What is asked: Transcribe the extract provided beginning at "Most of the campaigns". Stop after "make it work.".
-- BEGIN Extract provided --
Recently i was working on a project that is processing campaigns. I asked my self if I can improve it a bit, but not by refactoring existing code but by trying to approach it from a different angle.

Observations

I started making mind notes of things that i understand about system i’m working with. I never had time to think about grammar of this and really get into it. The system has many parts but i thought it can be reproduced in for of language that is easy to parse and nice to work with. I think i might change my current solution into more LISP looking thing just to make it easier to parse.

Observation 1

Each campaign is a sequence of actions that happens one after another. So my initial thought was “this is simple”. We can represent it by list of actions like this

 [step] -> [step] -> [step]

But this is true only for simple campaigns and most of them are NOT like this :(

Observation 2

Most of the campaigns are built around key thing. This thing is making decisions! So if i can incorporate “if” i WIN ! Lets have a look

                     /> [step]
                   (No)
                    |
  [step] -> [if a < 5] - ( yes ) -> [step]

Yes! This was it, i think this is solution to all problems, ability to represent campaign as a sequence of steps mixed with if statements essentially abstract syntax tree of campaign.

Observation 3

It is not a tree…its more a graph. But AST will make it :] it is a programming language! So this was in my head and i did not had time to work on it… but today i decided to give a try and I made first impression of AST that we would need to have to make it work.

AST

I wrote simple grammar and made a parser of a very simple “ify” language. My language starts like this…

-- Grammar
-- x is variable
-- a is artmetic thing aka number
-- n is actual number eg. 1
-- b is boolean
-- opa is arthmetic operator
-- opb is boolean operator
-- opr is comparison operator
-- S is statement
--  a   ::= x | n | - a | a opa a
--  b   ::= true | false | not b | b opb b | a opr a
--  opa ::= + | - | * | /
--  opb ::= and | or
--  opr ::= > | <
--  S   ::= x | x <- a | S1; S2 | ( S ) | if b then S1 else S2

This shows that the grammar is very simple, we can have assigments, operators to test and compare and ofc IF statement ;) this is our key to divnity!
-- END Extract provided --
-- BEGIN Source material --
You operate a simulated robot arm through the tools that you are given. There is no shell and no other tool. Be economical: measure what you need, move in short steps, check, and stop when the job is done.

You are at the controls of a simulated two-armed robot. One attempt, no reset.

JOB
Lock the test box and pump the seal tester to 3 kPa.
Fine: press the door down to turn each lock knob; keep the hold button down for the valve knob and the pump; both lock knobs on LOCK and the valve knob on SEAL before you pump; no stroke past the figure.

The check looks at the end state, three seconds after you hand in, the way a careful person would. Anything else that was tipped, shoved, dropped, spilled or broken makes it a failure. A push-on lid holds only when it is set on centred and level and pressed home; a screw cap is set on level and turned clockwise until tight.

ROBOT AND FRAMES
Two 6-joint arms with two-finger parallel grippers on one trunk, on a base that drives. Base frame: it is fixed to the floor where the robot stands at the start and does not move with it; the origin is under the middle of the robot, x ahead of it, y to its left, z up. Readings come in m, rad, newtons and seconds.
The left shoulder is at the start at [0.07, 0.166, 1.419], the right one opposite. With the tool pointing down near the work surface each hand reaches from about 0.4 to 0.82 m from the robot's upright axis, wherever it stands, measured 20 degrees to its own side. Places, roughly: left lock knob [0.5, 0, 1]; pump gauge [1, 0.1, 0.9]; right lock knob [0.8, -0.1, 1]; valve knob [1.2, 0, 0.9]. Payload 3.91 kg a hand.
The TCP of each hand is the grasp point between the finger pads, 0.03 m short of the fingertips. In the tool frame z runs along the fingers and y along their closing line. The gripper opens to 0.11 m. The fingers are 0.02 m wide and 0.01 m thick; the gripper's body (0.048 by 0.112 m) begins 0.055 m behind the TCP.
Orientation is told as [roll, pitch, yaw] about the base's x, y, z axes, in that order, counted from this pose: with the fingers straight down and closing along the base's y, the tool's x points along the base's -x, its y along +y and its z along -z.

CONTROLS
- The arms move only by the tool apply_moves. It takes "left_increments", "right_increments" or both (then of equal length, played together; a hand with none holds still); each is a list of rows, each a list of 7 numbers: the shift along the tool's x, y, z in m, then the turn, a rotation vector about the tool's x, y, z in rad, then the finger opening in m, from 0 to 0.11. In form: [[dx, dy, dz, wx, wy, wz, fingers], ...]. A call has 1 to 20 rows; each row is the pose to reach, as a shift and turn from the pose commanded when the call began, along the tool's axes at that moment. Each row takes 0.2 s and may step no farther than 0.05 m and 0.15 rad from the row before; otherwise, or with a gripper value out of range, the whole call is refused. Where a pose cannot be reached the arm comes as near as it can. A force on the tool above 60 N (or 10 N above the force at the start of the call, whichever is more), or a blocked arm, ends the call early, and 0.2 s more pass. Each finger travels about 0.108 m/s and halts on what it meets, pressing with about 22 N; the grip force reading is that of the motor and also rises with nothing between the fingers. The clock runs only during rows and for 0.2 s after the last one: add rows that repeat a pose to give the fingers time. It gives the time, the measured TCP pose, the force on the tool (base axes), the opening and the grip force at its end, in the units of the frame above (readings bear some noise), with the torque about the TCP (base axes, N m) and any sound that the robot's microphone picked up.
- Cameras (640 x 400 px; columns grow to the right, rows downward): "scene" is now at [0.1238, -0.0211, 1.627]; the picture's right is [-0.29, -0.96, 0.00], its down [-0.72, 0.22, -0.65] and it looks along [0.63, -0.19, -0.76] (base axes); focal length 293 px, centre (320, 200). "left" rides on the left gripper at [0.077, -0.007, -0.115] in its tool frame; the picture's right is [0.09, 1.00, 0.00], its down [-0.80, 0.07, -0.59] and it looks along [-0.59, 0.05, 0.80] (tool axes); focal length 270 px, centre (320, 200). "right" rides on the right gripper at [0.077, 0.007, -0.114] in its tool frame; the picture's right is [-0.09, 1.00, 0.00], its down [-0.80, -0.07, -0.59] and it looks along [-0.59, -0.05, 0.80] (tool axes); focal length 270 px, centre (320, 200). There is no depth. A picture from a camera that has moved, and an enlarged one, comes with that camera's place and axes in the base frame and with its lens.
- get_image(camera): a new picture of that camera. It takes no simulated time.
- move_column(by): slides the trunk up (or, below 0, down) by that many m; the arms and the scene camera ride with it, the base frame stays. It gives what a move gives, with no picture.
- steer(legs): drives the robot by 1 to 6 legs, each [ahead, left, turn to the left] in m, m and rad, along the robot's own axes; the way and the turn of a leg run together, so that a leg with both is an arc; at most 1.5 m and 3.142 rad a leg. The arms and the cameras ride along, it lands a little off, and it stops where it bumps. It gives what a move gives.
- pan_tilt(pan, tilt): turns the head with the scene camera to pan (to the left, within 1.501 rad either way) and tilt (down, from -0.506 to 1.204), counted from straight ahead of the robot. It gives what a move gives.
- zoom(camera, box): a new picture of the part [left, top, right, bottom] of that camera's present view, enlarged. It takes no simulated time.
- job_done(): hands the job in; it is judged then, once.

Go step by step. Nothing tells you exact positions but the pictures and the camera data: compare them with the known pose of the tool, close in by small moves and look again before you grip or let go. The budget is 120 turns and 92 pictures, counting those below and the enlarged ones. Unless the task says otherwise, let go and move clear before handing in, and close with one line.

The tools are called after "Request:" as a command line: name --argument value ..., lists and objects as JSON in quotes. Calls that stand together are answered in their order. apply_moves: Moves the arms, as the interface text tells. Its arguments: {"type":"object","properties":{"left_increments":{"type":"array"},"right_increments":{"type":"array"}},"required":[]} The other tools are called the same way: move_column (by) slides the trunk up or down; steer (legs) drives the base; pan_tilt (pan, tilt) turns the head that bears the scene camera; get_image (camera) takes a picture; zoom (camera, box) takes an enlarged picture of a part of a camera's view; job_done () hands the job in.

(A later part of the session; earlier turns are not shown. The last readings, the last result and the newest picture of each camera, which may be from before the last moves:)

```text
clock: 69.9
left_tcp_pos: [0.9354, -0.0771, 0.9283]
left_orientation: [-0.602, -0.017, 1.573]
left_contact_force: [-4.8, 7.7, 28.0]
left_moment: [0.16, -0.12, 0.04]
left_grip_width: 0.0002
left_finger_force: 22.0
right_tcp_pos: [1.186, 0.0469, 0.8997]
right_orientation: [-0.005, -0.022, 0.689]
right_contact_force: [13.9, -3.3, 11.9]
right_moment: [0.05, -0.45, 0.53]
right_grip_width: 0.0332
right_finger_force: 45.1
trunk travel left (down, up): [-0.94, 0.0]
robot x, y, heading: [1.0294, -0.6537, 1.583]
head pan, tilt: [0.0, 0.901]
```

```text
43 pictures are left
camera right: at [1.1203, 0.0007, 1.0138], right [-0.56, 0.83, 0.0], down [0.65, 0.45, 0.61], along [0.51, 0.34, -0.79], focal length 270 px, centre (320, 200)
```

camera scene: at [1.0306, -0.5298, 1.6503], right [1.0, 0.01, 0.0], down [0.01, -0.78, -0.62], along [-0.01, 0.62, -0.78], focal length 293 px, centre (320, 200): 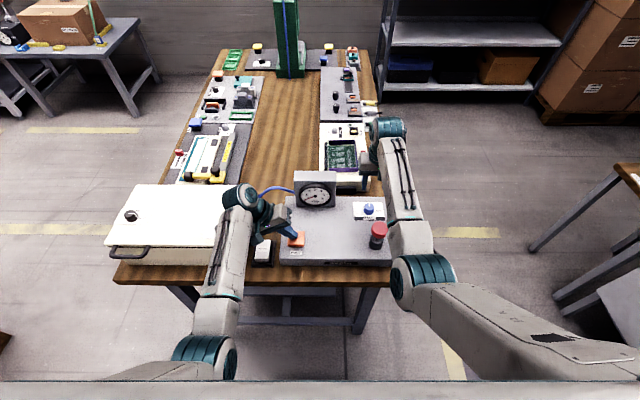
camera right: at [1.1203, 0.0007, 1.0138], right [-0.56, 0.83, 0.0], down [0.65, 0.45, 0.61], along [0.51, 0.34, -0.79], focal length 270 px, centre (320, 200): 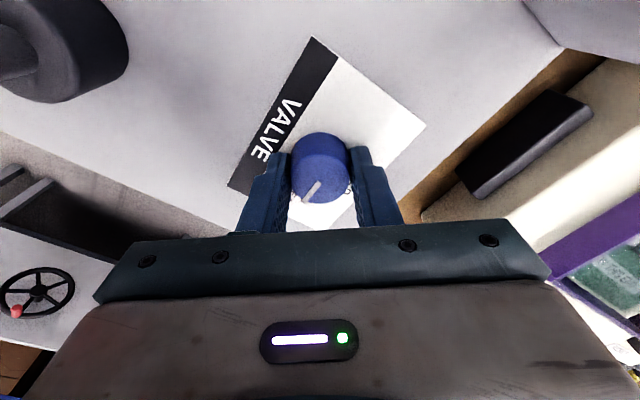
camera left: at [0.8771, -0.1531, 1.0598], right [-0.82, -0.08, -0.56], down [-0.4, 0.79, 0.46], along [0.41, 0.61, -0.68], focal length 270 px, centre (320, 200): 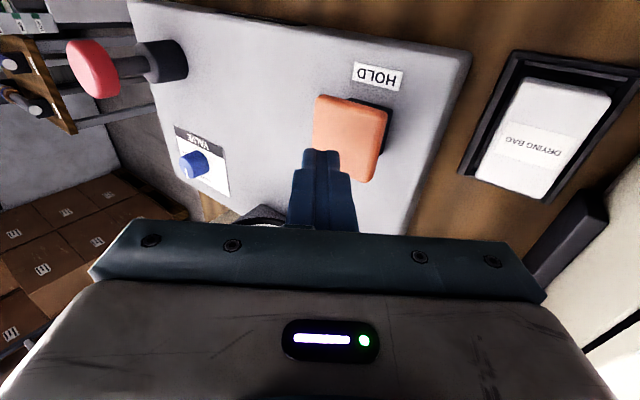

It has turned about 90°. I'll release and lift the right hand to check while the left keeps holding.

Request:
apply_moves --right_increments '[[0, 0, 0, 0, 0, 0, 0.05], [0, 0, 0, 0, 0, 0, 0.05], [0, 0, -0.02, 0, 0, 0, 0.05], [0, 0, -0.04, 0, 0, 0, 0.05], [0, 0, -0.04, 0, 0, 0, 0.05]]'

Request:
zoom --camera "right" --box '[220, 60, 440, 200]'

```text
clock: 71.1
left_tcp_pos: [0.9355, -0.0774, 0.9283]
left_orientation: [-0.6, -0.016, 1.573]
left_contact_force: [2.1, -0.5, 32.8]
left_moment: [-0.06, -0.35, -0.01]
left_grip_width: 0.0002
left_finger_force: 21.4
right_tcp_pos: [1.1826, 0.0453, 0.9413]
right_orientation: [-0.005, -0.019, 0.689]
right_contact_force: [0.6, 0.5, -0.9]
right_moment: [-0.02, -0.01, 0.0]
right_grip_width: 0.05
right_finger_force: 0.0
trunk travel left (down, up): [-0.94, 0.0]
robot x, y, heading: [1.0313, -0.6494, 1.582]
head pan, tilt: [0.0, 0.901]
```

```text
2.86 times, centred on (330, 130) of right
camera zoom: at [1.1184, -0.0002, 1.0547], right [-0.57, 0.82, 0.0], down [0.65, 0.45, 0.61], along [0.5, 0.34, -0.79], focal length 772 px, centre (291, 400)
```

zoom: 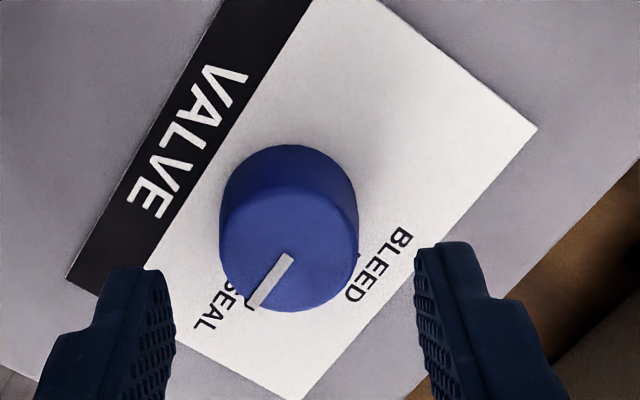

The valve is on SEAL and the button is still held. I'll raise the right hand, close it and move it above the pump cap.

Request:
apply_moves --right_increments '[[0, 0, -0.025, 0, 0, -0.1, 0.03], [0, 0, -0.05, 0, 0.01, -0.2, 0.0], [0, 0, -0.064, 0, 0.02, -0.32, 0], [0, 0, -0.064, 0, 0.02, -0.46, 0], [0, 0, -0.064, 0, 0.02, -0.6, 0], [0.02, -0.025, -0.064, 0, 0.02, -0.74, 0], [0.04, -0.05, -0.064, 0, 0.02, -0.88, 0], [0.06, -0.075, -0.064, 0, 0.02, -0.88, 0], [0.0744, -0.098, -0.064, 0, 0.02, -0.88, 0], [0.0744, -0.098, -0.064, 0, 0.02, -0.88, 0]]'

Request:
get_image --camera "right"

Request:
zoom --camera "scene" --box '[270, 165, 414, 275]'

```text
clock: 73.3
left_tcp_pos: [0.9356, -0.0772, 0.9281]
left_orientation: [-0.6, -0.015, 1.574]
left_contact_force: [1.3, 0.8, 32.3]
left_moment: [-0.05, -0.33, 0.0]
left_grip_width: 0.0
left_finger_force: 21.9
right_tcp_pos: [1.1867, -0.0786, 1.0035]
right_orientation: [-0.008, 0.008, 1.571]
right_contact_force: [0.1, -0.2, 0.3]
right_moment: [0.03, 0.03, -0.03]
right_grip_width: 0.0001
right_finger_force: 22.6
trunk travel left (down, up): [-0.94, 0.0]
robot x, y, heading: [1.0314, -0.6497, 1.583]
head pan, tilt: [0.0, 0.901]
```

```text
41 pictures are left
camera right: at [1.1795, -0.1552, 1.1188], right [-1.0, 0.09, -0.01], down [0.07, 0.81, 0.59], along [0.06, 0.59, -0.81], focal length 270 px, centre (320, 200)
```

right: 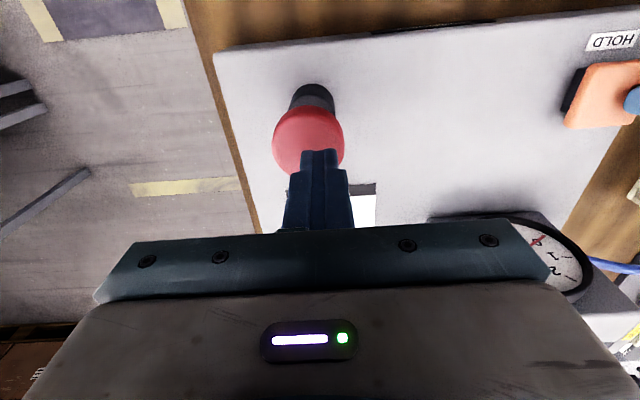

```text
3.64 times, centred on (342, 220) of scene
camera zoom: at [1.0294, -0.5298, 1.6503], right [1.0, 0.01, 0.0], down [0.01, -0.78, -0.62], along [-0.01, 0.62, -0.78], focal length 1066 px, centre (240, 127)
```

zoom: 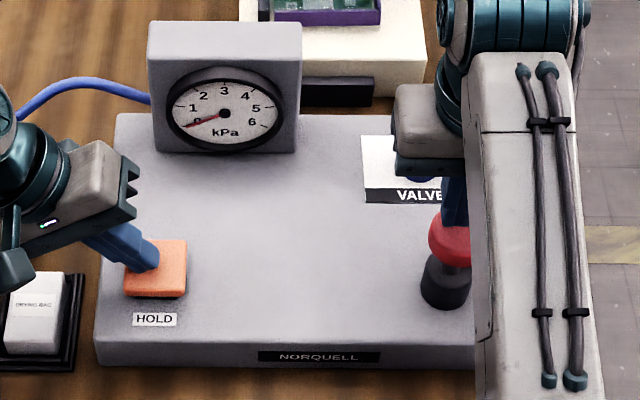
-- END Source material --
Task output:
Most of the campaigns are built around key thing. This thing is making decisions! So if i can incorporate “if” i WIN ! Lets have a look

                     /> [step]
                   (No)
                    |
  [step] -> [if a < 5] - ( yes ) -> [step]

Yes! This was it, i think this is solution to all problems, ability to represent campaign as a sequence of steps mixed with if statements essentially abstract syntax tree of campaign.

Observation 3

It is not a tree…its more a graph. But AST will make it :] it is a programming language! So this was in my head and i did not had time to work on it… but today i decided to give a try and I made first impression of AST that we would need to have to make it work.